* **DATASET EXTRACT**:

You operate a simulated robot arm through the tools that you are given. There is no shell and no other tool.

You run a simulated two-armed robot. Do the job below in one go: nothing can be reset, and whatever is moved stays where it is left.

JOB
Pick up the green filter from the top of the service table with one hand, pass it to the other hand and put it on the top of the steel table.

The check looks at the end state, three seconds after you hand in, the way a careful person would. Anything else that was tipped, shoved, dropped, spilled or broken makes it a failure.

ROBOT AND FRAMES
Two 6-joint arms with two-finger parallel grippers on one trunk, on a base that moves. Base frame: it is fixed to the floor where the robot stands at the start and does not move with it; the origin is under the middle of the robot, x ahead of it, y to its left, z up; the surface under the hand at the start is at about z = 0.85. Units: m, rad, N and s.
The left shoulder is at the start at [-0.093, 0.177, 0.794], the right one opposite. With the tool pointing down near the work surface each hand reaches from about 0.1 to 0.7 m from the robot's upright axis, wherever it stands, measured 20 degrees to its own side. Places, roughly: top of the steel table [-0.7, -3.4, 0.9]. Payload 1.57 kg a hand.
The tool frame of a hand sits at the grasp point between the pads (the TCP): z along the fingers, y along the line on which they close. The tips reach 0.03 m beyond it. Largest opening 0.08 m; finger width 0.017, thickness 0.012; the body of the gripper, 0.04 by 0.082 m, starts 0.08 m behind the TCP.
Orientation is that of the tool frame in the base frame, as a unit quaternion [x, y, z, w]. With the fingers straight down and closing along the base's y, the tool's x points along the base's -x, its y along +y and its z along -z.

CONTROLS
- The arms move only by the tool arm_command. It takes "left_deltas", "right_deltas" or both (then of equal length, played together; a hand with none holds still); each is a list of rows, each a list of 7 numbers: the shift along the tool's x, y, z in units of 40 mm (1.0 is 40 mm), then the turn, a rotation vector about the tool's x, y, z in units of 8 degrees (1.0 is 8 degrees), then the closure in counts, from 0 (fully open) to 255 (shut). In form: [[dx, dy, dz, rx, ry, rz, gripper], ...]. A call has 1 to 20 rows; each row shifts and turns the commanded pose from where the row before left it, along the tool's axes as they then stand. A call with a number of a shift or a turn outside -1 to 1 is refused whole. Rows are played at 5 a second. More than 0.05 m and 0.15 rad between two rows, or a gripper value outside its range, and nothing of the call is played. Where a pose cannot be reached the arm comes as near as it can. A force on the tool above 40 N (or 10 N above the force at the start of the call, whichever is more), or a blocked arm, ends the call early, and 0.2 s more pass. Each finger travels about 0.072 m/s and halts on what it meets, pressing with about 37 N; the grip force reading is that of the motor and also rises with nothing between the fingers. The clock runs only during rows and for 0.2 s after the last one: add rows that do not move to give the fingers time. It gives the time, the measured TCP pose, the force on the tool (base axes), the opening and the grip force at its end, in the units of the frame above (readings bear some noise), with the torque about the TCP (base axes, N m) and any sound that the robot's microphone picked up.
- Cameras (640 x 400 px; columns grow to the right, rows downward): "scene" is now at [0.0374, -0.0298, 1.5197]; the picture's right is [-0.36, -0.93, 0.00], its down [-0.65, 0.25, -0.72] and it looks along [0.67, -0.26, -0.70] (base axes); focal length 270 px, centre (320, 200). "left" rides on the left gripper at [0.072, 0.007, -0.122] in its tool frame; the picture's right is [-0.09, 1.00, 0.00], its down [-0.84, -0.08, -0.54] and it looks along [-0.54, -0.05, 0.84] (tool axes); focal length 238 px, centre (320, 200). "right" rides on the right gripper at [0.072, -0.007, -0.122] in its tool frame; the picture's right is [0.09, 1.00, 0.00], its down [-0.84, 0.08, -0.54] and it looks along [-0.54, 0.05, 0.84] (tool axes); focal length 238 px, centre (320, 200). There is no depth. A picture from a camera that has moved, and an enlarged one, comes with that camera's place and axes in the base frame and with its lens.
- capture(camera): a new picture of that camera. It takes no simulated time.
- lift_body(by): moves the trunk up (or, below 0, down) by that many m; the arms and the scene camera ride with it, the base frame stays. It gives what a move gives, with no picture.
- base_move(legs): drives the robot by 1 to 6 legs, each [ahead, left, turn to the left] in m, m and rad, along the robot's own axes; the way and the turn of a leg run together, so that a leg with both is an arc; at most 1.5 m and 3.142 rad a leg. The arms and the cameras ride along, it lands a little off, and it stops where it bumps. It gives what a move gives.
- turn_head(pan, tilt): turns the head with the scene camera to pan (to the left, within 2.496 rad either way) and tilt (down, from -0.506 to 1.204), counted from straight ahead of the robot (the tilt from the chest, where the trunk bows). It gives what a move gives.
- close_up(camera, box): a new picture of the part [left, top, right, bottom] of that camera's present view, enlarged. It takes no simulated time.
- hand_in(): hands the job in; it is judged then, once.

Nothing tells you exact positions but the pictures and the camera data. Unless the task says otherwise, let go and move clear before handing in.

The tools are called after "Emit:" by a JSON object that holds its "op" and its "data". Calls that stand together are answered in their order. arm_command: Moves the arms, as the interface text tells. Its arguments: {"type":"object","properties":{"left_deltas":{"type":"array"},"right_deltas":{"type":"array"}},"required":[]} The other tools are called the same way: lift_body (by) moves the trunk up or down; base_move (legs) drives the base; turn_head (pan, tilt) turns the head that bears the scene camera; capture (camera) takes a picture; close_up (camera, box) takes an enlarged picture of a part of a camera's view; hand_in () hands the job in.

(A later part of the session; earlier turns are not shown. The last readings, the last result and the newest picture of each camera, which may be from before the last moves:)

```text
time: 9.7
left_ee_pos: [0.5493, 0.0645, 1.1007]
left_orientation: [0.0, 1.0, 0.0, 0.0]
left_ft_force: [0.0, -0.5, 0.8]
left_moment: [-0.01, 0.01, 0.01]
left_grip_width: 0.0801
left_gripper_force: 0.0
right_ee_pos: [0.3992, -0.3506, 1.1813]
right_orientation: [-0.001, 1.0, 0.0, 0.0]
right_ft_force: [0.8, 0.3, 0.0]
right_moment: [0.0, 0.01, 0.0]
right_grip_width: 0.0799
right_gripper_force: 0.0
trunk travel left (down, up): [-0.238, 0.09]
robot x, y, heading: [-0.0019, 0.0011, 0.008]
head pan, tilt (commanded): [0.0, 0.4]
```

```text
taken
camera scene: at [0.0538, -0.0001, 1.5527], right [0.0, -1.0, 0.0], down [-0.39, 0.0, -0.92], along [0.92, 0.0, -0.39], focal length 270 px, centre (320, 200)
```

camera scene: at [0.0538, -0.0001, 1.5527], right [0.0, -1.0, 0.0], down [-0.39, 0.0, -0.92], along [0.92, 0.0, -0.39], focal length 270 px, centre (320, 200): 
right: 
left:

* **DIRECTIONS FOR THIS TASK**: Extract every line above exactly as it stands.

* **PROBLEM SOLUTION**:
You operate a simulated robot arm through the tools that you are given. There is no shell and no other tool.

You run a simulated two-armed robot. Do the job below in one go: nothing can be reset, and whatever is moved stays where it is left.

JOB
Pick up the green filter from the top of the service table with one hand, pass it to the other hand and put it on the top of the steel table.

The check looks at the end state, three seconds after you hand in, the way a careful person would. Anything else that was tipped, shoved, dropped, spilled or broken makes it a failure.

ROBOT AND FRAMES
Two 6-joint arms with two-finger parallel grippers on one trunk, on a base that moves. Base frame: it is fixed to the floor where the robot stands at the start and does not move with it; the origin is under the middle of the robot, x ahead of it, y to its left, z up; the surface under the hand at the start is at about z = 0.85. Units: m, rad, N and s.
The left shoulder is at the start at [-0.093, 0.177, 0.794], the right one opposite. With the tool pointing down near the work surface each hand reaches from about 0.1 to 0.7 m from the robot's upright axis, wherever it stands, measured 20 degrees to its own side. Places, roughly: top of the steel table [-0.7, -3.4, 0.9]. Payload 1.57 kg a hand.
The tool frame of a hand sits at the grasp point between the pads (the TCP): z along the fingers, y along the line on which they close. The tips reach 0.03 m beyond it. Largest opening 0.08 m; finger width 0.017, thickness 0.012; the body of the gripper, 0.04 by 0.082 m, starts 0.08 m behind the TCP.
Orientation is that of the tool frame in the base frame, as a unit quaternion [x, y, z, w]. With the fingers straight down and closing along the base's y, the tool's x points along the base's -x, its y along +y and its z along -z.

CONTROLS
- The arms move only by the tool arm_command. It takes "left_deltas", "right_deltas" or both (then of equal length, played together; a hand with none holds still); each is a list of rows, each a list of 7 numbers: the shift along the tool's x, y, z in units of 40 mm (1.0 is 40 mm), then the turn, a rotation vector about the tool's x, y, z in units of 8 degrees (1.0 is 8 degrees), then the closure in counts, from 0 (fully open) to 255 (shut). In form: [[dx, dy, dz, rx, ry, rz, gripper], ...]. A call has 1 to 20 rows; each row shifts and turns the commanded pose from where the row before left it, along the tool's axes as they then stand. A call with a number of a shift or a turn outside -1 to 1 is refused whole. Rows are played at 5 a second. More than 0.05 m and 0.15 rad between two rows, or a gripper value outside its range, and nothing of the call is played. Where a pose cannot be reached the arm comes as near as it can. A force on the tool above 40 N (or 10 N above the force at the start of the call, whichever is more), or a blocked arm, ends the call early, and 0.2 s more pass. Each finger travels about 0.072 m/s and halts on what it meets, pressing with about 37 N; the grip force reading is that of the motor and also rises with nothing between the fingers. The clock runs only during rows and for 0.2 s after the last one: add rows that do not move to give the fingers time. It gives the time, the measured TCP pose, the force on the tool (base axes), the opening and the grip force at its end, in the units of the frame above (readings bear some noise), with the torque about the TCP (base axes, N m) and any sound that the robot's microphone picked up.
- Cameras (640 x 400 px; columns grow to the right, rows downward): "scene" is now at [0.0374, -0.0298, 1.5197]; the picture's right is [-0.36, -0.93, 0.00], its down [-0.65, 0.25, -0.72] and it looks along [0.67, -0.26, -0.70] (base axes); focal length 270 px, centre (320, 200). "left" rides on the left gripper at [0.072, 0.007, -0.122] in its tool frame; the picture's right is [-0.09, 1.00, 0.00], its down [-0.84, -0.08, -0.54] and it looks along [-0.54, -0.05, 0.84] (tool axes); focal length 238 px, centre (320, 200). "right" rides on the right gripper at [0.072, -0.007, -0.122] in its tool frame; the picture's right is [0.09, 1.00, 0.00], its down [-0.84, 0.08, -0.54] and it looks along [-0.54, 0.05, 0.84] (tool axes); focal length 238 px, centre (320, 200). There is no depth. A picture from a camera that has moved, and an enlarged one, comes with that camera's place and axes in the base frame and with its lens.
- capture(camera): a new picture of that camera. It takes no simulated time.
- lift_body(by): moves the trunk up (or, below 0, down) by that many m; the arms and the scene camera ride with it, the base frame stays. It gives what a move gives, with no picture.
- base_move(legs): drives the robot by 1 to 6 legs, each [ahead, left, turn to the left] in m, m and rad, along the robot's own axes; the way and the turn of a leg run together, so that a leg with both is an arc; at most 1.5 m and 3.142 rad a leg. The arms and the cameras ride along, it lands a little off, and it stops where it bumps. It gives what a move gives.
- turn_head(pan, tilt): turns the head with the scene camera to pan (to the left, within 2.496 rad either way) and tilt (down, from -0.506 to 1.204), counted from straight ahead of the robot (the tilt from the chest, where the trunk bows). It gives what a move gives.
- close_up(camera, box): a new picture of the part [left, top, right, bottom] of that camera's present view, enlarged. It takes no simulated time.
- hand_in(): hands the job in; it is judged then, once.

Nothing tells you exact positions but the pictures and the camera data. Unless the task says otherwise, let go and move clear before handing in.

The tools are called after "Emit:" by a JSON object that holds its "op" and its "data". Calls that stand together are answered in their order. arm_command: Moves the arms, as the interface text tells. Its arguments: {"type":"object","properties":{"left_deltas":{"type":"array"},"right_deltas":{"type":"array"}},"required":[]} The other tools are called the same way: lift_body (by) moves the trunk up or down; base_move (legs) drives the base; turn_head (pan, tilt) turns the head that bears the scene camera; capture (camera) takes a picture; close_up (camera, box) takes an enlarged picture of a part of a camera's view; hand_in () hands the job in.

(A later part of the session; earlier turns are not shown. The last readings, the last result and the newest picture of each camera, which may be from before the last moves:)

```text
time: 9.7
left_ee_pos: [0.5493, 0.0645, 1.1007]
left_orientation: [0.0, 1.0, 0.0, 0.0]
left_ft_force: [0.0, -0.5, 0.8]
left_moment: [-0.01, 0.01, 0.01]
left_grip_width: 0.0801
left_gripper_force: 0.0
right_ee_pos: [0.3992, -0.3506, 1.1813]
right_orientation: [-0.001, 1.0, 0.0, 0.0]
right_ft_force: [0.8, 0.3, 0.0]
right_moment: [0.0, 0.01, 0.0]
right_grip_width: 0.0799
right_gripper_force: 0.0
trunk travel left (down, up): [-0.238, 0.09]
robot x, y, heading: [-0.0019, 0.0011, 0.008]
head pan, tilt (commanded): [0.0, 0.4]
```

```text
taken
camera scene: at [0.0538, -0.0001, 1.5527], right [0.0, -1.0, 0.0], down [-0.39, 0.0, -0.92], along [0.92, 0.0, -0.39], focal length 270 px, centre (320, 200)
```

camera scene: at [0.0538, -0.0001, 1.5527], right [0.0, -1.0, 0.0], down [-0.39, 0.0, -0.92], along [0.92, 0.0, -0.39], focal length 270 px, centre (320, 200): 
right: 
left:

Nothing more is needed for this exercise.